Iowa is not a swing state so it gets no hydrogen hub. We can barely get funding to interest anyone around here in planting cover crops or native grass to protect our lakes and rivers. Most of the climate money is doled out to corporations in hopes that it trickles down to the farm. We know how trickle-down economics works — it trickles into the pockets of agribusiness and collects there.

Our politicians write a lot of letters about anti-trust. Feenstra and Sen. Chuck Grassley had their chance to do right by livestock producers when Sonny Perdue was agriculture secretary. Crickets. Instead, the USDA offered the meatpackers subsidies for trade interruptions. The same thing is happening with the Biden Administration. Storm Lake goes begging for water needs while USDA writes a check for climate initiatives to Tyson or Cargill. This little town is expected to pay for the huge water improvements on inflationary water rates levied on poor working folks. Our roads are an embarrassment and a danger. We have no one working on our behalf in Des Moines or Washington. The lack of support is apparent. It is telling that Agriculture Secretary Tom Vilsack of Iowa is not scheduled to visit Iowa during the rural states roadshow.
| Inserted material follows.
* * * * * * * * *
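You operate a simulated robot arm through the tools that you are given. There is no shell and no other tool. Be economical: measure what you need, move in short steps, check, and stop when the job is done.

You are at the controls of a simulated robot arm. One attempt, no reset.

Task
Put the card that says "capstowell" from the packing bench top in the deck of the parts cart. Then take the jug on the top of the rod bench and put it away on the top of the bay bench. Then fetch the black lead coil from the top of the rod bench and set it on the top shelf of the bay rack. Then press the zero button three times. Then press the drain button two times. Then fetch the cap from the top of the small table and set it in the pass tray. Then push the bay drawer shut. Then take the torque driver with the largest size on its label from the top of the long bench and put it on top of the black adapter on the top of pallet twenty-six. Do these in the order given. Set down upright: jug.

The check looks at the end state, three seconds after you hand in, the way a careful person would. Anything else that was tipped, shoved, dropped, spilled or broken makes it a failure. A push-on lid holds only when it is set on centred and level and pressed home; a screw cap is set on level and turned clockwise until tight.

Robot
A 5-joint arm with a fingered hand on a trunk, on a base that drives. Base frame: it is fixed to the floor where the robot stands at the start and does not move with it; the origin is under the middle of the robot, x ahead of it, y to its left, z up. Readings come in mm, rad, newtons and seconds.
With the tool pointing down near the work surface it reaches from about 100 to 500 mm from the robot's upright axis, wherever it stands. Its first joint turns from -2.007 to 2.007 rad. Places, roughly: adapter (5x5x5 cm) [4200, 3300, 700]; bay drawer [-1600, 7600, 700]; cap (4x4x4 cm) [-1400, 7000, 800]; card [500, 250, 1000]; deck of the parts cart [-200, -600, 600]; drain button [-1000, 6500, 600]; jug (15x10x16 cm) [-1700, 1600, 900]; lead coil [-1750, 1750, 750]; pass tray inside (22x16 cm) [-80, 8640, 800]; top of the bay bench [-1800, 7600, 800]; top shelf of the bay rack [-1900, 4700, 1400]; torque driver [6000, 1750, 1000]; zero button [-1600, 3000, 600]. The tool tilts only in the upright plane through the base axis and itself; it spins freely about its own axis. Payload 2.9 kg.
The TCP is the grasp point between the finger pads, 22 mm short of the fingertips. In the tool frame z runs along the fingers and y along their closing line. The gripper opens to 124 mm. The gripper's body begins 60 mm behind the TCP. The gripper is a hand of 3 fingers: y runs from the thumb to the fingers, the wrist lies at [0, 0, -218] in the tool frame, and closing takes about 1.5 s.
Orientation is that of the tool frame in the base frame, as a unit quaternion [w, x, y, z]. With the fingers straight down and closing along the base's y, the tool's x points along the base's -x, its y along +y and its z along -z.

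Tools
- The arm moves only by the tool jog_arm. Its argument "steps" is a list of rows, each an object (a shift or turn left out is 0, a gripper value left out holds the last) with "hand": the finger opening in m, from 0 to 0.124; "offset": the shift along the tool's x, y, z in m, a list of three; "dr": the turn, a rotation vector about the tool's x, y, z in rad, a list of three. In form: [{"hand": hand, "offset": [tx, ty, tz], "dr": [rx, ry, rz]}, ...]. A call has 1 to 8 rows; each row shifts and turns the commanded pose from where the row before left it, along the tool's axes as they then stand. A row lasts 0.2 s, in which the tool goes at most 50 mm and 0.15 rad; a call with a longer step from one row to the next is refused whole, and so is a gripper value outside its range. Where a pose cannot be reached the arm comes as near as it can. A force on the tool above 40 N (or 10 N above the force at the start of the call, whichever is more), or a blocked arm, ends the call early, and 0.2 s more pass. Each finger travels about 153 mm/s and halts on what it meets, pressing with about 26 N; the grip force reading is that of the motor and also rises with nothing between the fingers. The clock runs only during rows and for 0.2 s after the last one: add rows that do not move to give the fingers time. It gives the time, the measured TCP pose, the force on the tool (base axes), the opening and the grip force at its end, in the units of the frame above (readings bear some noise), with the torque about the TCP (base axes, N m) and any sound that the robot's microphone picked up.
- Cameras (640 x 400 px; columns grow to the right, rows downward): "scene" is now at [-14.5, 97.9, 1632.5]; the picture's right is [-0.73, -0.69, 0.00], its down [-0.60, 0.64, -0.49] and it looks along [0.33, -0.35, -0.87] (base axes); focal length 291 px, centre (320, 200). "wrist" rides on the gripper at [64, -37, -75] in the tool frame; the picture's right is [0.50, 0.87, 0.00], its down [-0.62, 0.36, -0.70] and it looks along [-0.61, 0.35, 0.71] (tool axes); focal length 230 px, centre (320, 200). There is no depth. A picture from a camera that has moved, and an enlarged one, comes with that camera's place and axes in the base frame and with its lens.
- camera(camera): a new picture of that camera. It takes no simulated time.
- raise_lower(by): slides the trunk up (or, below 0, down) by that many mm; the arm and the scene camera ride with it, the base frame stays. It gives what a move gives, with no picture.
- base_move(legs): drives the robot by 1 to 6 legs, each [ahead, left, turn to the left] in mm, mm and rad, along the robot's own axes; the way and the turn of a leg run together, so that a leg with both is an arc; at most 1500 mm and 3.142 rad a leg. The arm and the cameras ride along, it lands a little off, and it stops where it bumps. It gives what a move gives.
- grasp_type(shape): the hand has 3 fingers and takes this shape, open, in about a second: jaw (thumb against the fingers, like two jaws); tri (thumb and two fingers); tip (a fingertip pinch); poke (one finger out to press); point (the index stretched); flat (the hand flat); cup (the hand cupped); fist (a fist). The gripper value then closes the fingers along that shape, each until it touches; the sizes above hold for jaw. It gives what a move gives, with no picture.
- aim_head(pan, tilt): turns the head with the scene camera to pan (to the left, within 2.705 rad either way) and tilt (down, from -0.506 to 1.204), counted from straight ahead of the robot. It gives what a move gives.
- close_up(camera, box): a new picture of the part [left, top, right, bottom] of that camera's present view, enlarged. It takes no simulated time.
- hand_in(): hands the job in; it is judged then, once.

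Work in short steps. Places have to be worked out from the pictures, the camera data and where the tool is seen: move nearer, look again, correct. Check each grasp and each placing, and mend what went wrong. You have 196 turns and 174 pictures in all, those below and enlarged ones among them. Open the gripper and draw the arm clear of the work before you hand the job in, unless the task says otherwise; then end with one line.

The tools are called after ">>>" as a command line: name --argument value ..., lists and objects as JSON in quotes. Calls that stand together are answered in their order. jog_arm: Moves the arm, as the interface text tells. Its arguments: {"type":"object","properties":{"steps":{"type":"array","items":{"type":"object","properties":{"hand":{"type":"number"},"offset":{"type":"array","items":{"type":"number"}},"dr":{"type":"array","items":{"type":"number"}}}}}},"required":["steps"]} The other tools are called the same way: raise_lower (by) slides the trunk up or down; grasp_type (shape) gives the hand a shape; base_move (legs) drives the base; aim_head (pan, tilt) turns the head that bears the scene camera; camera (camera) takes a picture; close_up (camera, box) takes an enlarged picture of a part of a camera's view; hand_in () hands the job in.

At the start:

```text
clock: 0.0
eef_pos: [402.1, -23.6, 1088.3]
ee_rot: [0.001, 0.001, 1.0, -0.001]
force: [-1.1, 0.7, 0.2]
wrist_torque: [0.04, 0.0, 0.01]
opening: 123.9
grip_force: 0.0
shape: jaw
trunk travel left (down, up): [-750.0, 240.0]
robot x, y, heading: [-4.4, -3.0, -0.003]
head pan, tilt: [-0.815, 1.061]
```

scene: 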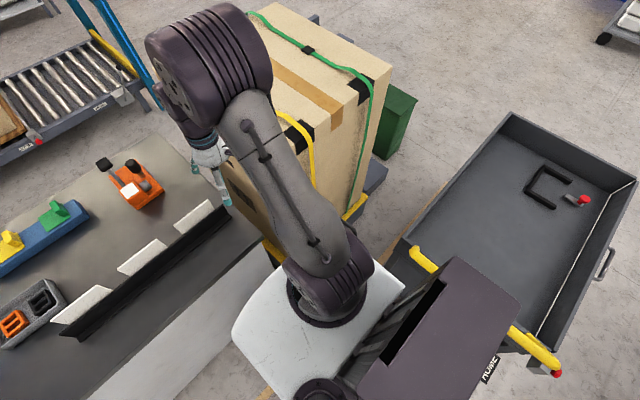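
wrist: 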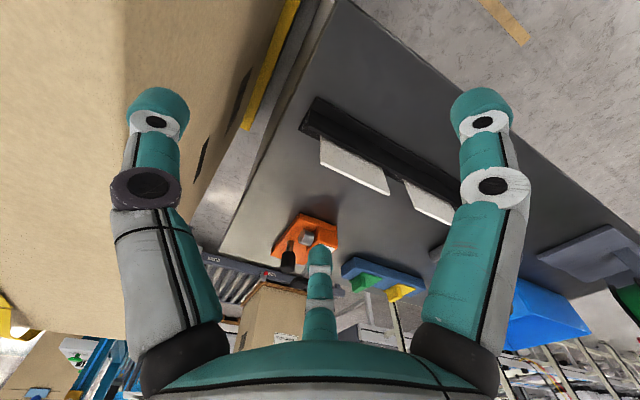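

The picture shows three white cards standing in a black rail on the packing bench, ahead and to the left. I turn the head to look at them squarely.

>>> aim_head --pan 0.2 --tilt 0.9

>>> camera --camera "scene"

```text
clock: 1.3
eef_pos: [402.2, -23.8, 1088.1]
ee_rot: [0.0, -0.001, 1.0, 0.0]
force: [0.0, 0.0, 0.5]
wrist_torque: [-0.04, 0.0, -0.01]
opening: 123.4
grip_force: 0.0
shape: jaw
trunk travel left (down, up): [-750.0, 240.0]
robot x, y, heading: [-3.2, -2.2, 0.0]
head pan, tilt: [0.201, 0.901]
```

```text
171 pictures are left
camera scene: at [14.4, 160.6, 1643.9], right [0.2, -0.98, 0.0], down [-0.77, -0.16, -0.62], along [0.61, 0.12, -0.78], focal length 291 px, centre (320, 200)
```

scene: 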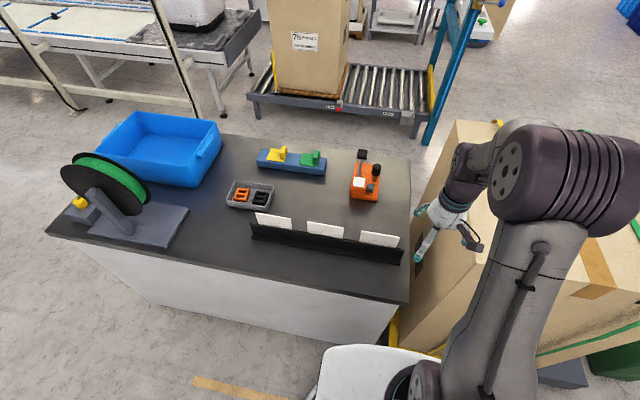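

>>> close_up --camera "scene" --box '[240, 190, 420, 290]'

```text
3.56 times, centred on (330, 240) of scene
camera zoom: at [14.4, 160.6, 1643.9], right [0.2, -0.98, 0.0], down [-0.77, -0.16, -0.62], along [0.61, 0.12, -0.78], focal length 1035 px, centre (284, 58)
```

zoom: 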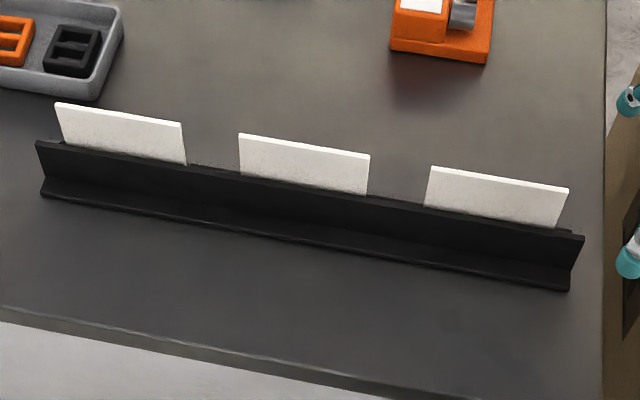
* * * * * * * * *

Given that rural Iowa bleeds red, one would think that Gov. Reynolds, Rep. Feenstra, Sen. Evans and Rep. Megan Jones would be hollering to high heaven about the needs of Storm Lake and Buena Vista County. Obviously, they don’t because it would point to their own shortcomings. We are left to fend for ourselves, which is better in theory than in practice as your next water bill will attest.